E  arriviamo al famoso festival del 1964  noto per l’esclusione dalla  finale di Una lacrima sul viso, una delle più famose canzoni di tutti i tempi  perché Bobby solo a causa di una raucedine  non potè cantare dal vivo;  Potè esibirsi playback  ma fuori concorso.

Vinse Gigliola Cinquetti (in coppia con Patricia Carli ) con Non ho l’età.  Gigliola Cinquetti che aveva allora 16 anni  fu anche la prima italiana a vincere l’Eurofestival.

Bobby solo ebbe la sua rivincita l’anno successivo con Se piangi, se ridi  cantata in coppia con il gruppo statunitense The Minstrels. In quella stessa edizione che si caratterizzò  come la precedente per la presenza di famosi  cantanti stranieri   i Mistrels  e Wilma Goich  ebbero un grande successo con Le colline sono in fiore  mentre Pino Donaggio e  Jody Miller lanciarono Io che non vivo, un evergreen internazionale.

Oramai con l’avvento dei cantanti stranieri e dei cantautori il Festival conobbe un’ altra evoluzione…

Per adesso mi fermo qui  ma termino ricordando che l’importanza subito assunta dal  Festival di Sanremo  nel costume italiano si riscontra anche da alcuni aneddoti.  In un’ epoca di  contrasti ideologici che permeava ogni  ambito della società.
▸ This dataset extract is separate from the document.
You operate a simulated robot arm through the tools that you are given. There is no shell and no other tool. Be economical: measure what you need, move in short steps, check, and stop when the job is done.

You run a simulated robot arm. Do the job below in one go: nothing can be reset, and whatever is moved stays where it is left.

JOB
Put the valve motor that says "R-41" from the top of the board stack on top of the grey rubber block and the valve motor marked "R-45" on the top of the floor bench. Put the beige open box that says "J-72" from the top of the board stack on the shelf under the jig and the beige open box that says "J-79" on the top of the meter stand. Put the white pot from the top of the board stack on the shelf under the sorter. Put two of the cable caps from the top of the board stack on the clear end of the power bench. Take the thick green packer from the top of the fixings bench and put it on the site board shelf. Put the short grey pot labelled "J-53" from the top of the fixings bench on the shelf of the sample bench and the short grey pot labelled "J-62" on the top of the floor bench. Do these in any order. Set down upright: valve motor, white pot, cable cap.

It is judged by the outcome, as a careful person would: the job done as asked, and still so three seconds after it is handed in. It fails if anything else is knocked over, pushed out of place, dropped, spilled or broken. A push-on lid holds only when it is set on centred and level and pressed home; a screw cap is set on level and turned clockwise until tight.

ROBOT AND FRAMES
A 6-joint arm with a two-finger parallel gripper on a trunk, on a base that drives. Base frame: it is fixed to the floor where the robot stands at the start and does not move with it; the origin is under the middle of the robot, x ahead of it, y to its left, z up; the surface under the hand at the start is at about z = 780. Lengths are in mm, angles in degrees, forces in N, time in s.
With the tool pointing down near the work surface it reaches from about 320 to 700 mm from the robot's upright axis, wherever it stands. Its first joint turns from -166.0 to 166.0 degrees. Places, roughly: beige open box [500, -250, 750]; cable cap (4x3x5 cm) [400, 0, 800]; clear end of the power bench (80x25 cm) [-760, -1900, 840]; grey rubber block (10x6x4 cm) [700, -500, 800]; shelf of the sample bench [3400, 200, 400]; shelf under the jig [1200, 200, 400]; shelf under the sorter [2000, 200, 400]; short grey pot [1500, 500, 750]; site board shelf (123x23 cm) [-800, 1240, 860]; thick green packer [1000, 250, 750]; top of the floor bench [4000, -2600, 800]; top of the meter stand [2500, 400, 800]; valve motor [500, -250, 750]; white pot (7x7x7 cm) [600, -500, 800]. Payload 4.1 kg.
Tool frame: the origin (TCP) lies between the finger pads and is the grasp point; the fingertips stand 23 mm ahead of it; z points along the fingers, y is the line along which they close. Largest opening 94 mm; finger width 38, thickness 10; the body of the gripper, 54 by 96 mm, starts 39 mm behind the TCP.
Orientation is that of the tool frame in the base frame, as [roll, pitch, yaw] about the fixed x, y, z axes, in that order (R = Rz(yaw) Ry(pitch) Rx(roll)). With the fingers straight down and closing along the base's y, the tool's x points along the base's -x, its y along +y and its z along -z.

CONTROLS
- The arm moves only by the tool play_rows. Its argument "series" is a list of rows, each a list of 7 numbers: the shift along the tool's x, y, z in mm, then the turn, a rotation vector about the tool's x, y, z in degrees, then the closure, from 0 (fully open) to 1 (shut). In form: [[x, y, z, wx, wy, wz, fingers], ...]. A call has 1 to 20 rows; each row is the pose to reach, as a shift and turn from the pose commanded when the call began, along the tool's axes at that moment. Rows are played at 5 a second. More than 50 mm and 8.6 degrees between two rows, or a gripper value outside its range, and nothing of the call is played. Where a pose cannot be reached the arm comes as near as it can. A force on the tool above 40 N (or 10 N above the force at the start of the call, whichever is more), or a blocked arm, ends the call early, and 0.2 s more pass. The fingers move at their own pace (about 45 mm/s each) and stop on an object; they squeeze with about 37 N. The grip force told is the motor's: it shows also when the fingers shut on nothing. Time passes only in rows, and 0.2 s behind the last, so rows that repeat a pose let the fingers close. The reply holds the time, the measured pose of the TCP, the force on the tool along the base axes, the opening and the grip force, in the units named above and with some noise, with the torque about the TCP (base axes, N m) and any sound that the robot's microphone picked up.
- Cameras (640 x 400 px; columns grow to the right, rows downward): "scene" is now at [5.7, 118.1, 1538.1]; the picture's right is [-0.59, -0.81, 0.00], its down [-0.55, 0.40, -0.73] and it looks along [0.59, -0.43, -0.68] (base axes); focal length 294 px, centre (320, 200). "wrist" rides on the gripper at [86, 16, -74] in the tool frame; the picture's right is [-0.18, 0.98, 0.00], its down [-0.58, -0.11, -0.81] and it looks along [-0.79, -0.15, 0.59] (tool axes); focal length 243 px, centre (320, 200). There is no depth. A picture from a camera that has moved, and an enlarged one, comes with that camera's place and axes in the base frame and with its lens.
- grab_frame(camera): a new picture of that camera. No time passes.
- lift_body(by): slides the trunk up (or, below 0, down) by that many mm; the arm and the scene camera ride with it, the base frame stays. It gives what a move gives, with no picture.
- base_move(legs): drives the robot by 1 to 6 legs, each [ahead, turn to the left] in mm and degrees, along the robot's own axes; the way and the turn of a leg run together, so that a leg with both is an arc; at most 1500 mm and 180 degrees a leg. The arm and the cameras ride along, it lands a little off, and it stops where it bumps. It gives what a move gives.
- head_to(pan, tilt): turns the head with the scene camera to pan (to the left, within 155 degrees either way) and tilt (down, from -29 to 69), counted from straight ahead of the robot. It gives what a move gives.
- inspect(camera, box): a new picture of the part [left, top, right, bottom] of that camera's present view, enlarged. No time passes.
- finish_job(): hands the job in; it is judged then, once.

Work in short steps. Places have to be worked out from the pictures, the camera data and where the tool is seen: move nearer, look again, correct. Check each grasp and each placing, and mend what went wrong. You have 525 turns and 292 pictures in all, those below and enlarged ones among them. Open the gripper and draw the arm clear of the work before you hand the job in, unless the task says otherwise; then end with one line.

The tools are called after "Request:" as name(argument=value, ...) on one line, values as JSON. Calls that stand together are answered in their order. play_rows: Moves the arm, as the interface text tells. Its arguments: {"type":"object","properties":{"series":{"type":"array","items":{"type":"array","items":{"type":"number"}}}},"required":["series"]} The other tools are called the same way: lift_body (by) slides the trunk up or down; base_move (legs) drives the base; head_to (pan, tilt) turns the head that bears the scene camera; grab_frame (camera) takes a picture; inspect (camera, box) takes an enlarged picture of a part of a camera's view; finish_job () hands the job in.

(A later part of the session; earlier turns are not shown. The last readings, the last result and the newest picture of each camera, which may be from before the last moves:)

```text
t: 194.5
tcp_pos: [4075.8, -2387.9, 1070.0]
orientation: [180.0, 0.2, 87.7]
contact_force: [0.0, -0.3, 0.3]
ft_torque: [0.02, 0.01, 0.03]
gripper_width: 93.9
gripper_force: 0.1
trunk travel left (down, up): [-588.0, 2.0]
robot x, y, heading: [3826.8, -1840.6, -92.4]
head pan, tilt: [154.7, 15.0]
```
Vola colomba bianca vola fu accusata di  portare acqua al mulino della propaganda comunista che aveva allora come logo la colomba della pace; mentre Papaveri e papere fu guardata con sospetto perché pareva alludere agli alti “papaveri” della politica che, nella canzone, venivano tagliati. Semplici coincidenze, ovviamente. Ma erano simbolo di una mentalità  ancora legata al passato quando, durante il ventennio il regime se la prendeva con quelle che  considerava  velate allusioni, come la canzone Vivere  considerata un contraltare  all’imperativo categorico  del Duce “Vincere!”.

Questa allusione non si riscontra nel testo che parla della fine di un’ amore   ma c’era senza dubbio nella gente che la cantava durante la guerra.